> _WHAT YOU WILL DO_:
Write out, word for word, the first line of the data below and every line after it through the one containing "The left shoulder".

--- begin DATA SHOWN ---

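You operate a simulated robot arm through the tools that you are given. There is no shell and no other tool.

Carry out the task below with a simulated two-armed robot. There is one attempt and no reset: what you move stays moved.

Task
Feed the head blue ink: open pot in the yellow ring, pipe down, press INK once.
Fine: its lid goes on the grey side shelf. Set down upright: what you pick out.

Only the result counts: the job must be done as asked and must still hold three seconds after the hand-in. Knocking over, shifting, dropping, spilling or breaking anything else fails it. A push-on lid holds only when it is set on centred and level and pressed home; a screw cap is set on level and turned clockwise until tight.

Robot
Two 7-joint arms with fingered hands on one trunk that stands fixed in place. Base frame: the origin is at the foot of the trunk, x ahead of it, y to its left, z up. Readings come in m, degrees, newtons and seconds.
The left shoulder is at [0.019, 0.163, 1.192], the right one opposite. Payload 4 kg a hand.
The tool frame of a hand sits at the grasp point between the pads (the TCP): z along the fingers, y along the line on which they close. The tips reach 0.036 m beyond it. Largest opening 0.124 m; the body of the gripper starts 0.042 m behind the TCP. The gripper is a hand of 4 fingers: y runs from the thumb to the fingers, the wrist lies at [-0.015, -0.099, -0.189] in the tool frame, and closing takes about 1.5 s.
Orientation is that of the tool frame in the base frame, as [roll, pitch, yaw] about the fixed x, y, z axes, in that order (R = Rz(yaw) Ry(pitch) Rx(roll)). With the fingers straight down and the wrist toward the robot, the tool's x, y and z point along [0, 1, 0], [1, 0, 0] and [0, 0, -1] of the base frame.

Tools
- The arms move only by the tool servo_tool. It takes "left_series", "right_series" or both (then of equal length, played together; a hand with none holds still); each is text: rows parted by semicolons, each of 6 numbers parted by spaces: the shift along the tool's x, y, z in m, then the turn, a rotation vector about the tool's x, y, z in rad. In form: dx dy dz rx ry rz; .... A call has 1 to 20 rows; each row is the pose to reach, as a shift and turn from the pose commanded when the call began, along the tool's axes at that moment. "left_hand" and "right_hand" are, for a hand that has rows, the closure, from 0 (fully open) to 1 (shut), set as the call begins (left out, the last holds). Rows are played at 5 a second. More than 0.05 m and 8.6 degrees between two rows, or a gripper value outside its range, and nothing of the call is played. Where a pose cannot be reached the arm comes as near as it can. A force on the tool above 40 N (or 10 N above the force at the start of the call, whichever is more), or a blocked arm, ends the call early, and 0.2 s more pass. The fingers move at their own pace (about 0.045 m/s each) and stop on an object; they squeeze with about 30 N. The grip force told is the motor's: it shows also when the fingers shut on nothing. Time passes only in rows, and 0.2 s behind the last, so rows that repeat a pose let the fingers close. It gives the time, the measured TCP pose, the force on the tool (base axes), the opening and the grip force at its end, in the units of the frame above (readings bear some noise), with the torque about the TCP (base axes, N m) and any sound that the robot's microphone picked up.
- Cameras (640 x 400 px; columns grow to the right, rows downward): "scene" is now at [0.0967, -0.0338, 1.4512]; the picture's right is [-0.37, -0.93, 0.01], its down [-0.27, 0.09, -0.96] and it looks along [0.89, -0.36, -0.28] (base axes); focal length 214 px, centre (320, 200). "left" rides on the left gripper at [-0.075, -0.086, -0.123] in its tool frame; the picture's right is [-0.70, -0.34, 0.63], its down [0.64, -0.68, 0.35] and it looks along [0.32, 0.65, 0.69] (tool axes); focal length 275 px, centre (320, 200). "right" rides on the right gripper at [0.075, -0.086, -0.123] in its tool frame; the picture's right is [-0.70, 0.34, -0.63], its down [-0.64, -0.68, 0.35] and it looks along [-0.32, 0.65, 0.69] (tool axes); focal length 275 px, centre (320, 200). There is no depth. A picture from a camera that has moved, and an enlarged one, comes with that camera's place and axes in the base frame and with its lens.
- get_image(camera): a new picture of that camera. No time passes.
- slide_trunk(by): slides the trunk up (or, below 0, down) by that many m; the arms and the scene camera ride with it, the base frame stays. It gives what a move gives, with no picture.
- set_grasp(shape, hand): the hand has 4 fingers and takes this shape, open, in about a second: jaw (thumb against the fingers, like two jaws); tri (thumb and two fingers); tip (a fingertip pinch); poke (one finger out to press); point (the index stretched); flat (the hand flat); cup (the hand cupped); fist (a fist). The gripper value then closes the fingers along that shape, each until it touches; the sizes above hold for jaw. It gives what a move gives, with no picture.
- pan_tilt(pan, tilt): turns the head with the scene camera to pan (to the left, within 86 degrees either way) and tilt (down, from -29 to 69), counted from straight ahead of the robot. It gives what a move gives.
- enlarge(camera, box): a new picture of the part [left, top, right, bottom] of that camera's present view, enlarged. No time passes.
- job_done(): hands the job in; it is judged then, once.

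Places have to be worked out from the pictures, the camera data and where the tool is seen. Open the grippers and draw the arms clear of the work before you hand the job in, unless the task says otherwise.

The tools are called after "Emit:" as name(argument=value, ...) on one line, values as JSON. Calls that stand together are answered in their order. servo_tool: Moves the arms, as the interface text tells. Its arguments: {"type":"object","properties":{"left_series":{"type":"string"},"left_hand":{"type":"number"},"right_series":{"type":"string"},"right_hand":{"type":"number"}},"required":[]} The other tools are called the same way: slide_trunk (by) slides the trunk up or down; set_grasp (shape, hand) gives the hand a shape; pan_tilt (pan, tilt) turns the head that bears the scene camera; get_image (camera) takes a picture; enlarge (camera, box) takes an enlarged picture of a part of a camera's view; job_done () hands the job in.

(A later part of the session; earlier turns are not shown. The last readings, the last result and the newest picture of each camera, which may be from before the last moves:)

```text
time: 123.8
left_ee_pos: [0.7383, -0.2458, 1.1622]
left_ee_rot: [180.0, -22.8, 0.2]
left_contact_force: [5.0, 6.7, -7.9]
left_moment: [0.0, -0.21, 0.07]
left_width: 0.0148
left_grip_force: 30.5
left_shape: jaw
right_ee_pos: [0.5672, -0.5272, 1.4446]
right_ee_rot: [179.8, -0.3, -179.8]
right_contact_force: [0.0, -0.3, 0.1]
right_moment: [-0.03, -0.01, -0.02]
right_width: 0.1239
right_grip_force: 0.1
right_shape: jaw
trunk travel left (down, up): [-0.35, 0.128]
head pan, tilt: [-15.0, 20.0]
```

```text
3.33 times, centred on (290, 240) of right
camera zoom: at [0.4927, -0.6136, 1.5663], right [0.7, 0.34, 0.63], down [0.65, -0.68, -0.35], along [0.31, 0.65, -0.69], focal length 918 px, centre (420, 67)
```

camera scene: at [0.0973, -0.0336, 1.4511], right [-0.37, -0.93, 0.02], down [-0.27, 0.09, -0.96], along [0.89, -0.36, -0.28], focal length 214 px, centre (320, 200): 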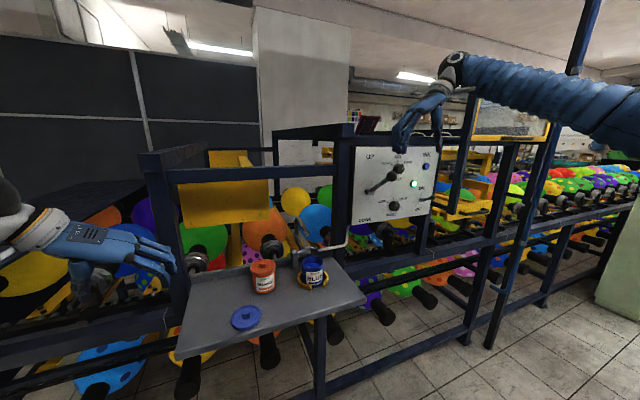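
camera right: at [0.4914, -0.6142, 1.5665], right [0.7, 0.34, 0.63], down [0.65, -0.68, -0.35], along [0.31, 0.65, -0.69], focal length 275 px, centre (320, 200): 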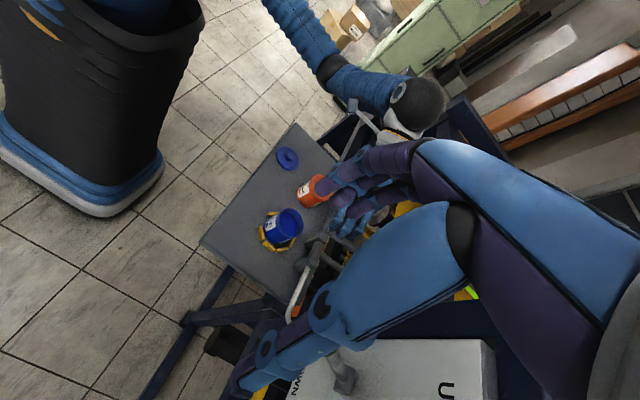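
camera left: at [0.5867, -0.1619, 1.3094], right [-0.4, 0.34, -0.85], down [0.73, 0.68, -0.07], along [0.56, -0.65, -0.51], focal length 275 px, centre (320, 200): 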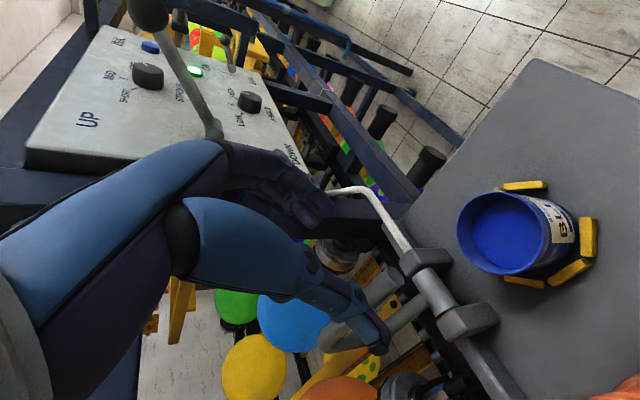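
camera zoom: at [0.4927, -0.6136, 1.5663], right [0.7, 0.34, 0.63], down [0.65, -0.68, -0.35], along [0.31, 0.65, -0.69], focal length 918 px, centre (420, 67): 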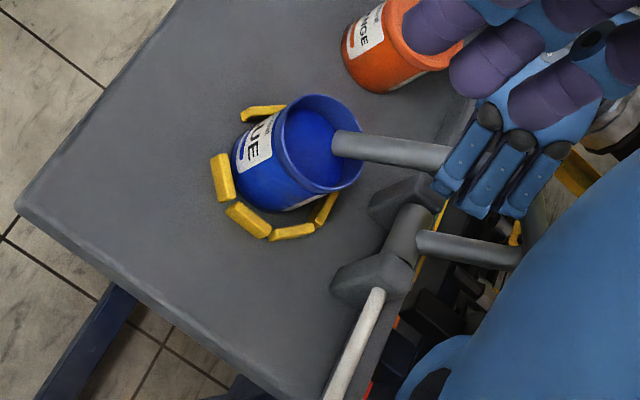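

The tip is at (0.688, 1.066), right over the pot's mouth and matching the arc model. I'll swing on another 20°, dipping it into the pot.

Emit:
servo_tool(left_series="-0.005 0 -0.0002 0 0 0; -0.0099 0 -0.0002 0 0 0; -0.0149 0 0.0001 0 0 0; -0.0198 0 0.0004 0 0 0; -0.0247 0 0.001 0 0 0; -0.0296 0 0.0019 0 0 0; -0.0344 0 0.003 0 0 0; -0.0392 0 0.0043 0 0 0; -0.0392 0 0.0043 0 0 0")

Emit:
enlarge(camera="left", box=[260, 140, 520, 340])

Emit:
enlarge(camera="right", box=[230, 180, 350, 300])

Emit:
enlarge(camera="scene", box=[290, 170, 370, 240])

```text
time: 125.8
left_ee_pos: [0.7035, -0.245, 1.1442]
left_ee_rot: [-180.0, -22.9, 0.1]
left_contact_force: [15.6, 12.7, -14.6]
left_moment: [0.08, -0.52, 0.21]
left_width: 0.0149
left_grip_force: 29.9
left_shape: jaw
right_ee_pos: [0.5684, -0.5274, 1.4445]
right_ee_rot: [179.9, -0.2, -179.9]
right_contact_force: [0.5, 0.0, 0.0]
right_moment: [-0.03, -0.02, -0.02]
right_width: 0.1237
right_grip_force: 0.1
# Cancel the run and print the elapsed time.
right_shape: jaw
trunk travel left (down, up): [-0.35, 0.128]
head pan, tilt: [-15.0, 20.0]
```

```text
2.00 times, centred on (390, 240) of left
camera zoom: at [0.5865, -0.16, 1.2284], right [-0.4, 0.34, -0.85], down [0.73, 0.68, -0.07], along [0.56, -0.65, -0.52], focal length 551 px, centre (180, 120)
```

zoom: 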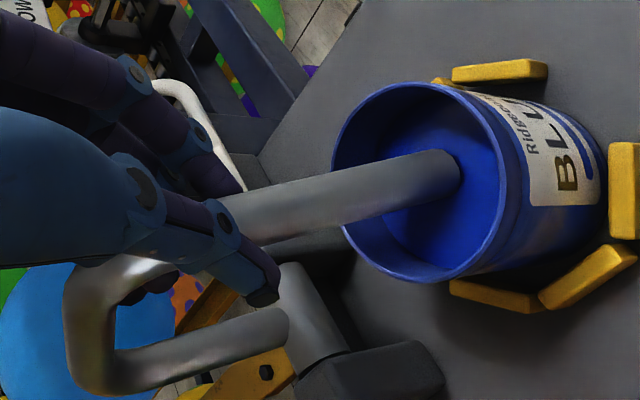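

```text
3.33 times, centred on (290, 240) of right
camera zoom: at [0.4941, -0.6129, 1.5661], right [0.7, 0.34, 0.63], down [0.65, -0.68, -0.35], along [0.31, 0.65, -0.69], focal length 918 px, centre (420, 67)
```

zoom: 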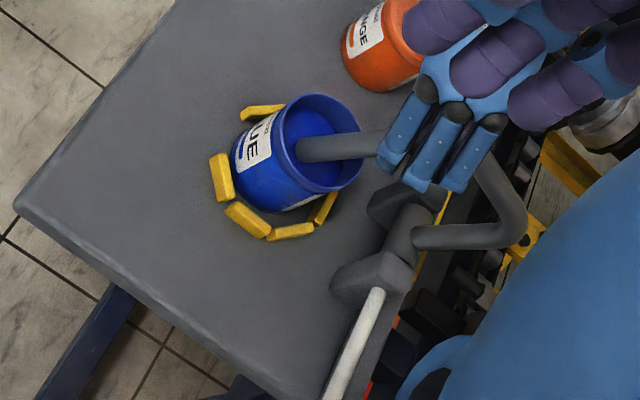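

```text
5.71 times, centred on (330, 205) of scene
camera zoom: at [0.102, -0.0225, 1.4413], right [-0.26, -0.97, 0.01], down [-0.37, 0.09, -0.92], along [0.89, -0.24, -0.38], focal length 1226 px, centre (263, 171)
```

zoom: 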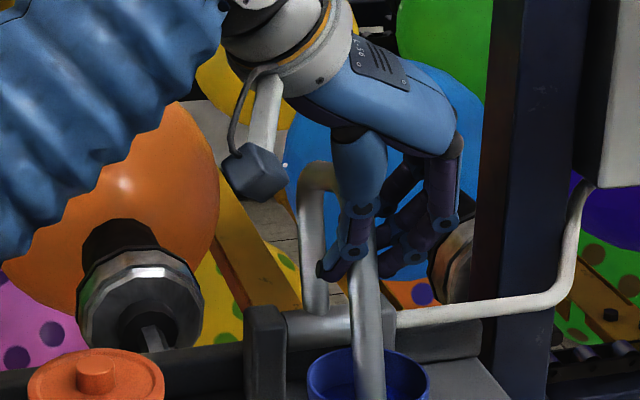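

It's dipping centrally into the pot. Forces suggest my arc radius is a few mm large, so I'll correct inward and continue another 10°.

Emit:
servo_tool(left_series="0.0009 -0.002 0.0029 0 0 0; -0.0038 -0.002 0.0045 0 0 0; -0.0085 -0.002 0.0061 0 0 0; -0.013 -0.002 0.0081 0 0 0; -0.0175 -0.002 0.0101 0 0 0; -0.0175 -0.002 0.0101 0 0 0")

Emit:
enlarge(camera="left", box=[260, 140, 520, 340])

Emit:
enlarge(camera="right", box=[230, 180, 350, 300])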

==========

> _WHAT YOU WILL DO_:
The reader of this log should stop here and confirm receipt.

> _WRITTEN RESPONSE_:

--- end DATA SHOWN ---

> _WRITTEN RESPONSE_:
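You operate a simulated robot arm through the tools that you are given. There is no shell and no other tool.

Carry out the task below with a simulated two-armed robot. There is one attempt and no reset: what you move stays moved.

Task
Feed the head blue ink: open pot in the yellow ring, pipe down, press INK once.
Fine: its lid goes on the grey side shelf. Set down upright: what you pick out.

Only the result counts: the job must be done as asked and must still hold three seconds after the hand-in. Knocking over, shifting, dropping, spilling or breaking anything else fails it. A push-on lid holds only when it is set on centred and level and pressed home; a screw cap is set on level and turned clockwise until tight.

Robot
Two 7-joint arms with fingered hands on one trunk that stands fixed in place. Base frame: the origin is at the foot of the trunk, x ahead of it, y to its left, z up. Readings come in m, degrees, newtons and seconds.
The left shoulder is at [0.019, 0.163, 1.192], the right one opposite. Payload 4 kg a hand.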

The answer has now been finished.